A Mid-South nanny thought who she was hired for a job soon realized she was actually the target of an online scam. Courtney Myers was given thousands of dollars in advance to take care of a family moving to the Mid-South. Quickly, she found out the money and the family did not exist.
"I love kids, I love helping people," Myers said.
But she nearly helped the wrong person. A man who called himself Bobby Maxwell said in an email to Myers that he and his family were moving from Beijing to Bartlett next month.
"He needed a nanny Monday through Friday, 8:00 to 4:00, and he'd pay $700 a week," she said.
$700 per week was double what Myers, a 20-year-old student, made as a nanny. Maxwell said he would send $950 in advance. Instead, Myers received nearly $10,000 in money orders. Maxwell told her to keep half, and send him the rest back in cash.
That was when the red flags went up for Myers. "As soon as I opened the envelope and saw $10,000 of money orders I knew something was not right," she said.
Myers called the police, and eventually Jack Dietz at the Postal Inspection Service took over the case.
According to Dietz, the scam happens when a person cashes counterfeit money orders, and then wire the cash to the scammers. By the time the bank realizes the money orders are fake, it's too late.

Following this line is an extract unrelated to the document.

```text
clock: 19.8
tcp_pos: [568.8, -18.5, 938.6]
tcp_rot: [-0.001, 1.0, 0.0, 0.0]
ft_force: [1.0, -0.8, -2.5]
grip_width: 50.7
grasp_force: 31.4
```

Dietz said many of these scams originate in Nigeria, and the culprits usually are hard to find. "If you're dealing with someone over the internet, and there's some sort of financial transaction involved wiring money especially overseas, I wouldn't do it," he said.
Dietz's office has intercepted more than $3 million worth of counterfeit money orders in west Tennessee alone.
Tuesday, Myers emailed Maxwell and told him, on the advice of the Postal Inspectors, that she knew she was being scammed and that she had alerted authorities.
She said Maxwell has not yet responded.